While some skeptics criticize non-fungible tokens (NFTs) for their alleged carbon footprint, an unusual partnership has emerged.
This time, Carbonbase, a Hong Kong-based greentech start-up that leverages emerging technologies to reduce emissions for individuals and enterprises, has partnered with the World Wildlife Fund (WWF)’ Panda Labs division, to launch a marketplace for rare digital collectibles, Project Ark. Launched this month, it aims to “save animals and protect biodiversity through collectibles worth saving.” Artists and buyers can be connected here, with the goal to support international NGOs and local communities.
The NFTs sales are used to form crowdfunding campaigns for projects, with the majority of the proceeds going towards the conservation efforts and the rest to the artists and the platform.
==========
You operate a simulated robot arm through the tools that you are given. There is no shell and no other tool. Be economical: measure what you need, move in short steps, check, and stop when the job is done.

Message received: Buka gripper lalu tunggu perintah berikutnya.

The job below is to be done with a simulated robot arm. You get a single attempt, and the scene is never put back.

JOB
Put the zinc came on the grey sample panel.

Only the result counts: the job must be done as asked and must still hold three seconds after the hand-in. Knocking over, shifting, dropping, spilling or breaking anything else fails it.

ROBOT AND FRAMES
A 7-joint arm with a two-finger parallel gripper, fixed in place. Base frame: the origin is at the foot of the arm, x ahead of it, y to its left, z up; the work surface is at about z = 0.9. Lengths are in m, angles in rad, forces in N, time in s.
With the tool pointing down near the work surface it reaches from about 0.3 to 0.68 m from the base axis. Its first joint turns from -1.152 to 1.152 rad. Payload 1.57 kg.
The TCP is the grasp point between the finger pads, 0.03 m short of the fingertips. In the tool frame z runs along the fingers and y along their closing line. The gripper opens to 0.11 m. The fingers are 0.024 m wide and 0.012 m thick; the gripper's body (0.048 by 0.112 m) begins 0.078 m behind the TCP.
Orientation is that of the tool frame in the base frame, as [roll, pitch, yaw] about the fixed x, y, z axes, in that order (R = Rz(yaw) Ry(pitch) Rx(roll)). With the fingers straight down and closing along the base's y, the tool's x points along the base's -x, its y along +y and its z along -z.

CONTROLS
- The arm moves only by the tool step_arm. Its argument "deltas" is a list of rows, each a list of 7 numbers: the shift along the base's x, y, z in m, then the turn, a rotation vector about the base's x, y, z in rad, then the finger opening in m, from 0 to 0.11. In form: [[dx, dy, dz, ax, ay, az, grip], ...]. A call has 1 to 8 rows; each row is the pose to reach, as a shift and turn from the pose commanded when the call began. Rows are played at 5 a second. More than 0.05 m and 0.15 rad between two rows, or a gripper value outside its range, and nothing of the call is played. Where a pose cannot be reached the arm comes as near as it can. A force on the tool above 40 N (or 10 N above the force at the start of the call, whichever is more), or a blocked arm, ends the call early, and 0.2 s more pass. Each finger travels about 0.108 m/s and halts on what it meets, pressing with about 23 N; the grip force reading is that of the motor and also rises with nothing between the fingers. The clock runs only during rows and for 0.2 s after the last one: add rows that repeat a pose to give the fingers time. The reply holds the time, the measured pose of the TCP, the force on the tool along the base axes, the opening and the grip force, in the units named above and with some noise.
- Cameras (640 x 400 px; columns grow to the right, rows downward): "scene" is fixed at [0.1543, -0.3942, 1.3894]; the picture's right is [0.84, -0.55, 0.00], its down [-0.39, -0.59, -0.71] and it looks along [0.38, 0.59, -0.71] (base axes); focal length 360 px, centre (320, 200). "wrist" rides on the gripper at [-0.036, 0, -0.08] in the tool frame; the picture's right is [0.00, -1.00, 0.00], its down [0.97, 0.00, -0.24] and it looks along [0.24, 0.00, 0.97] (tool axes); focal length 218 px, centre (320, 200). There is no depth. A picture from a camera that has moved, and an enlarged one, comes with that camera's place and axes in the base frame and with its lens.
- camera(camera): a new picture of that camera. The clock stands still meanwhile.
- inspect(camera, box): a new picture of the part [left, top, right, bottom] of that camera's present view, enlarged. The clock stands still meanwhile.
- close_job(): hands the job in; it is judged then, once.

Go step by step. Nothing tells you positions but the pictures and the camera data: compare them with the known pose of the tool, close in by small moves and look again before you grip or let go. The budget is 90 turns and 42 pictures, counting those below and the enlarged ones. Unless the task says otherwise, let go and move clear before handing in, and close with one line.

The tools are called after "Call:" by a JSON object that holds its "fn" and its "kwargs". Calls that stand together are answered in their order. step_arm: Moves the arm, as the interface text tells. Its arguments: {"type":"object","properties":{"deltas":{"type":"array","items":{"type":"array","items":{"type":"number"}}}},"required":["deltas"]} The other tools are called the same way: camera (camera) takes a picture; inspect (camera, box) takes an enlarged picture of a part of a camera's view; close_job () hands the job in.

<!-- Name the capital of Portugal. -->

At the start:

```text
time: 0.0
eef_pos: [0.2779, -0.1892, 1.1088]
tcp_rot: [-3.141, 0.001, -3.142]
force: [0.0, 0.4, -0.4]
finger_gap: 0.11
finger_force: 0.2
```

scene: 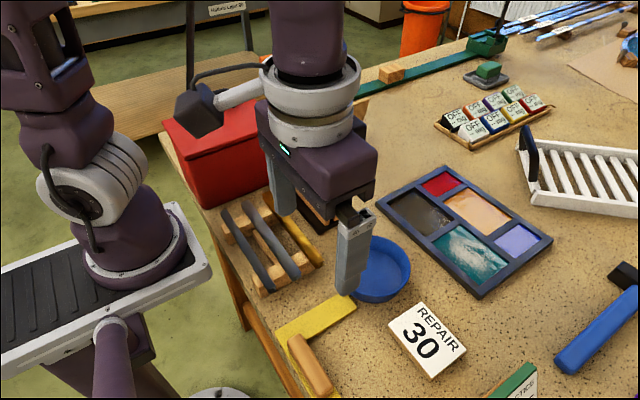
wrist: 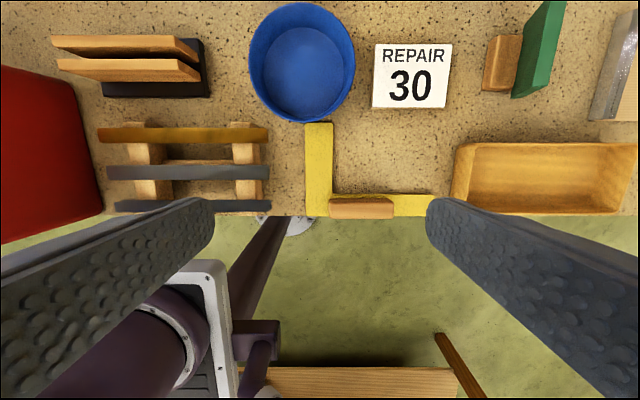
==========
Buyers will know exactly where their money goes and the impact it creates, as a report will be made for each completed campaign, said the team. Meanwhile, the partnering organizations hope to be able to access new funding.
The first project is set up with WWF Romania, a part of Panda Labs, with the idea to “have both a local and international perspective, bringing to life a Proof of Concept and then provide a model that can be used for other locations and scale.”
“For those of us, living and working in a natural hot-spot, it is always a question of how we can empower locals to become conservationists,” said Oana Mondoc, Community and Innovation Specialist for WWF Romania. Therefore, “we want to try different mechanisms to direct the most benefits to communities on the frontlines, to incentivize responsible use of resources until it becomes the new norm. […] I see Project Ark as a transparent pipeline for motivation and impact to flow faster and with fewer intermediaries.”
Meanwhile, Project Manager at Project Ark, Mihai Hrimiuc, told Cryptonews.com that the team has already calculated the average emissions for the campaign, which will amount to around 30 t of CO2, from which they will purchase emissions for 100 t, “making the project not only neutral but Carbon-Negative as well.”
At this stage, the focus of this pilot project, which is selling “NFT eggs,” is on improving their existing conservation efforts in the Carpathian forests of Romania, home to wolves, bears, Lynx, and the endangered European bison.
The limited number of the eggs offered are described as ornate, 3D, and coming in four tiers: Bronze, Silver, Gold, and Platinum.
The eggs also come with original music, incorporating traditional Romanian instruments to “preserve the locality of the project,” said Hrimiuc.
For this first partnership campaign, according to Carbonbase founder Max Song, they will try to raise as much as they can. If they’re successful, the eggs will ‘hatch’ – meaning, it will trigger a reward for everybody involved in the project in the form of bonus NFTs, representing local endangered wildlife animal statues and unique works of art.
In either case, WWF Panda Labs is just the beginning, Hrimiuc said, as they want to expand the model to other locations of WWF along with other NGOs.
Project Ark is already collaborating with 20 artists for the first campaign, with a waiting list of about 100 more artists, he added.
Meanwhile, Business Development Advisor at Carbonbase, Roy Weissbach, said that unspecified luxury brands “are getting interested to combine NFT’s as part of their CSR (corporate social responsibility) activities which works well with Project Ark.”
In terms of future collaborations, what they were also able to disclose are the Nashulai Massai Conservancy and Wildography.
The project future plans also include transitioning the community towards a decentralized autonomous organization (DAO). This would include the governance ARK token, which would be used to choose projects and artists for collaborations, as well as creating an endowment fund to support big natural resources in a sustainable way, without having to depend on a regular basis contribution, Hrimiuc said.